▸ **Excerpt to read**

____

By Megan Sayles
AFRO Staff Writer
msayles@afro.com

On Aug. 9, 2014, 18-year-old Michael Brown, an unarmed Black man, was shot and killed by Ferguson, Mo. police officer Darren Wilson. The incident spurred massive protests and social unrest that left a nationwide impact. 

Police body cameras have arisen as a tool for accountability and transparency in law enforcement agencies. Some experts are questioning how effective they have been, particularly as the number of people killed by police has continued to rise, according to the Mapping Police Violence project. Credit: Unsplash/ LOGAN WEAVER

There was significant public confusion over what truly transpired during the confrontation between Brown and Wilson, who ultimately was not indicted for the shooting. Some claimed Brown had his hands up in surrender and told Wilson not to shoot, but forensic evidence did not fully support this assertion.  

The national debate over Brown’s death created a pivotal moment for police accountability and transparency and, as a result, sparked a call for the large-scale adoption of body-worn cameras across law enforcement agencies in the U.S. Though the devices have been effective in post-hoc investigations and court cases involving police officers at times, they haven’t necessarily prevented use of force from happening in the first place. 

“Post the death of Michael Brown in 2014, one of the big pushes was for body cameras to reform policing. However, the amount of people killed by police has not declined,” said Chloe White, senior policy counsel for justice at The Leadership Conference on Civil and Human Rights. “I think 2024 was one of the bloodiest for people killed by police, and certainly, there is a racial disparity in who is injured or killed by police.” 

In fact, according to the Mapping Police Violence project, since 2014, the number of civilians killed by police has increased nearly every year up to 2024. A record 1,252 people were killed by law enforcement in 2024. Twenty-five percent of them were African American, though they represent about 13 percent of the U.S. population. 

Over time, varying policies around body-worn cameras have emerged across U.S. communities. 

In Chicago, early guidelines allowed officers to use discretion when activating and de-activating cameras. In 2021, Illinois Gov. JB Pritzker enacted the Safety, Accountability, Fairness and Equity-Today (SAFE-T) Act, making it mandatory for cameras to be turned on at all times when an officer is in uniform and responding to calls or engaged in a law-enforcement-related encounter or activity. There are certain privacy exceptions, like when a victim of a crime requests a camera to be turned off or when an officer is speaking with a confidential informant. 

In Baltimore, officers involved in a Level 3 use of force, such as an in-custody death, are allowed to view body camera footage before submitting reports and being interviewed if a prosecutor decides not to press charges or they are legally required to make a statement. This raises questions about officers manipulating accounts of what happened based on what the video showed. 

There are also differing policies around public access to body camera footage. 

In North Carolina and South Carolina, body camera footage is not considered a public record and many times requires a court order to be accessed. 

In Ohio, Gov. Mike DeWine signed a bill into law in January 2025 allowing law enforcement agencies to bill people who request body camera footage. The legislation, House Bill 315, authorizes police departments to charge $75 dollars per hour of video produced, up to $750 in total. Arizona also permits an hourly rate of $46 to review footage.

____

▸ **Data lines**

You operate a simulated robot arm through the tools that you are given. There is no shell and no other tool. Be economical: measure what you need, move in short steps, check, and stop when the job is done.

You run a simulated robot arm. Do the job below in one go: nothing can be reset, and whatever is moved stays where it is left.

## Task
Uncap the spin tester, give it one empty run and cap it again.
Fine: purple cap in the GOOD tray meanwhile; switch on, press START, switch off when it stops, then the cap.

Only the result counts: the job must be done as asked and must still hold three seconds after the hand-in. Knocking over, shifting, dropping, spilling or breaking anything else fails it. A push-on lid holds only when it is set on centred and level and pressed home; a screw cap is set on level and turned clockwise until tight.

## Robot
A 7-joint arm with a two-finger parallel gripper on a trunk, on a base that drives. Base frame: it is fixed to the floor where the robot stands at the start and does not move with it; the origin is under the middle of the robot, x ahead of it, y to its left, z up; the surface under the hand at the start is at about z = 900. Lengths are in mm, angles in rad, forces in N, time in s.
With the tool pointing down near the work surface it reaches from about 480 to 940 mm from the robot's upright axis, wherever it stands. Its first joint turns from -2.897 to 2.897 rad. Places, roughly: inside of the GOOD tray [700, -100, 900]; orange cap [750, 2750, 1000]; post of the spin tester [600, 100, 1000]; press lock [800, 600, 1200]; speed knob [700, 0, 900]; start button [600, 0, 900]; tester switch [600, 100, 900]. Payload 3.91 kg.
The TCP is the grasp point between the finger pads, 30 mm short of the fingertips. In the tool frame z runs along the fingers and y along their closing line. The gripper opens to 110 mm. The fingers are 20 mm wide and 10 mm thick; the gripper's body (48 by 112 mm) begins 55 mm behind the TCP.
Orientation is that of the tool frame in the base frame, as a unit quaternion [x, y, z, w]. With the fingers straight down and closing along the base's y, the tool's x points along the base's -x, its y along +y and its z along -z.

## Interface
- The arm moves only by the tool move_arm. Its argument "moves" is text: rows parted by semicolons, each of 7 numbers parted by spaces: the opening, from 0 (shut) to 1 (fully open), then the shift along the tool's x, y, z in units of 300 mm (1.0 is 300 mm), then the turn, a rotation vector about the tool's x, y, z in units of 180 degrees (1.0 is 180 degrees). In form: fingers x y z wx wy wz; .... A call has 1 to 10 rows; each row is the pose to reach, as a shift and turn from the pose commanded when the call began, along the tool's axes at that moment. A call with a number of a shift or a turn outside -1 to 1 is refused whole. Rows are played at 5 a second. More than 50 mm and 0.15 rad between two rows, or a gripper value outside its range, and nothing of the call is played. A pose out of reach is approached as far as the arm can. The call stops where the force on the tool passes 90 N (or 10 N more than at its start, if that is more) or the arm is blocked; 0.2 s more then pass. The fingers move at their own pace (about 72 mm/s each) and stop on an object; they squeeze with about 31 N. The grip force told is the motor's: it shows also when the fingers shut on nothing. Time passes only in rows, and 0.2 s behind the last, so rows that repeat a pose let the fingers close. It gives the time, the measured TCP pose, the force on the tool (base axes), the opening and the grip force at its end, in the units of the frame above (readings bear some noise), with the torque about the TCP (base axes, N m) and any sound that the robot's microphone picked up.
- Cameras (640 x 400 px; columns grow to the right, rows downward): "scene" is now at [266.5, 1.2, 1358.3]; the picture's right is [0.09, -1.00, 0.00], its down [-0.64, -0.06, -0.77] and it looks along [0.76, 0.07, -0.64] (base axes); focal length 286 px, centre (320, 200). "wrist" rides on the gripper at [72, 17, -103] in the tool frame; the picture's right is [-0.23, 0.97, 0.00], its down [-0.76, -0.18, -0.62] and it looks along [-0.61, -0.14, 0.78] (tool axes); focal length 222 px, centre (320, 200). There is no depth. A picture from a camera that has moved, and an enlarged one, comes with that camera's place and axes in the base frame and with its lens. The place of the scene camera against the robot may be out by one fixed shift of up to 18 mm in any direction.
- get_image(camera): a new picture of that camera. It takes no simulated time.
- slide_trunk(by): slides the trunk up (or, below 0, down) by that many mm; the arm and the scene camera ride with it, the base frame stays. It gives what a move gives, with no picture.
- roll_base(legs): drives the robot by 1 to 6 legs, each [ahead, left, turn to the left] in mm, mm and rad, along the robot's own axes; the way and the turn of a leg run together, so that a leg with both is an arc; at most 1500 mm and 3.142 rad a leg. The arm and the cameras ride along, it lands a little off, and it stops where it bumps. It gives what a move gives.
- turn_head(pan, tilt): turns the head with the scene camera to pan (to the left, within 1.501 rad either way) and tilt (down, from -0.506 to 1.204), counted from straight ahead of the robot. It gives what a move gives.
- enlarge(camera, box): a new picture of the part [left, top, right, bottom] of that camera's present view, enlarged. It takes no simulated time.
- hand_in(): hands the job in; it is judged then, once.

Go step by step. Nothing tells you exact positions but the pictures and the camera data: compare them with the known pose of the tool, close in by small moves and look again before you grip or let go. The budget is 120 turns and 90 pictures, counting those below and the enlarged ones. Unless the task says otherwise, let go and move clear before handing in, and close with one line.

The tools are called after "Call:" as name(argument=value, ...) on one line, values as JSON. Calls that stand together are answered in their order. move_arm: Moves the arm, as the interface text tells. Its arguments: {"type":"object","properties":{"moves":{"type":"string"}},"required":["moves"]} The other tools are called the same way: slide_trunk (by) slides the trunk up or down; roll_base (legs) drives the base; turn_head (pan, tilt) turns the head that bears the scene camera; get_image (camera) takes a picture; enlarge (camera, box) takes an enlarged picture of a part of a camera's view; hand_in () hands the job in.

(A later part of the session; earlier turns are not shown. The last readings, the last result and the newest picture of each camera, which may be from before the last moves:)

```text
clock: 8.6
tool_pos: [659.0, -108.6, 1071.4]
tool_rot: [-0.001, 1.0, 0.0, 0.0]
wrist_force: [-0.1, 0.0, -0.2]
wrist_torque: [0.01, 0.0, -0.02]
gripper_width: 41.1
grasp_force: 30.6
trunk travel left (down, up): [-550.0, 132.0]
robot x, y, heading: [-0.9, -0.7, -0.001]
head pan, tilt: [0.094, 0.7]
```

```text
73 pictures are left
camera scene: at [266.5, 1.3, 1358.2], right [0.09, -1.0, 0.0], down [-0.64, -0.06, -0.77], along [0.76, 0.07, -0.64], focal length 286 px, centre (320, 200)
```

____

▸ **Required tasks**
(1) Copy the part of the excerpt to read from the words "Police body cameras" through the words "support this assertion.".
(2) Repeat, word for word, only the lines from the line holding "- roll_base(legs): drives" through the line holding "Go step by step.", with both of those lines included.

▸ **The replies**
(1)
Police body cameras have arisen as a tool for accountability and transparency in law enforcement agencies. Some experts are questioning how effective they have been, particularly as the number of people killed by police has continued to rise, according to the Mapping Police Violence project. Credit: Unsplash/ LOGAN WEAVER

There was significant public confusion over what truly transpired during the confrontation between Brown and Wilson, who ultimately was not indicted for the shooting. Some claimed Brown had his hands up in surrender and told Wilson not to shoot, but forensic evidence did not fully support this assertion.

(2)
- roll_base(legs): drives the robot by 1 to 6 legs, each [ahead, left, turn to the left] in mm, mm and rad, along the robot's own axes; the way and the turn of a leg run together, so that a leg with both is an arc; at most 1500 mm and 3.142 rad a leg. The arm and the cameras ride along, it lands a little off, and it stops where it bumps. It gives what a move gives.
- turn_head(pan, tilt): turns the head with the scene camera to pan (to the left, within 1.501 rad either way) and tilt (down, from -0.506 to 1.204), counted from straight ahead of the robot. It gives what a move gives.
- enlarge(camera, box): a new picture of the part [left, top, right, bottom] of that camera's present view, enlarged. It takes no simulated time.
- hand_in(): hands the job in; it is judged then, once.

Go step by step. Nothing tells you exact positions but the pictures and the camera data: compare them with the known pose of the tool, close in by small moves and look again before you grip or let go. The budget is 120 turns and 90 pictures, counting those below and the enlarged ones. Unless the task says otherwise, let go and move clear before handing in, and close with one line.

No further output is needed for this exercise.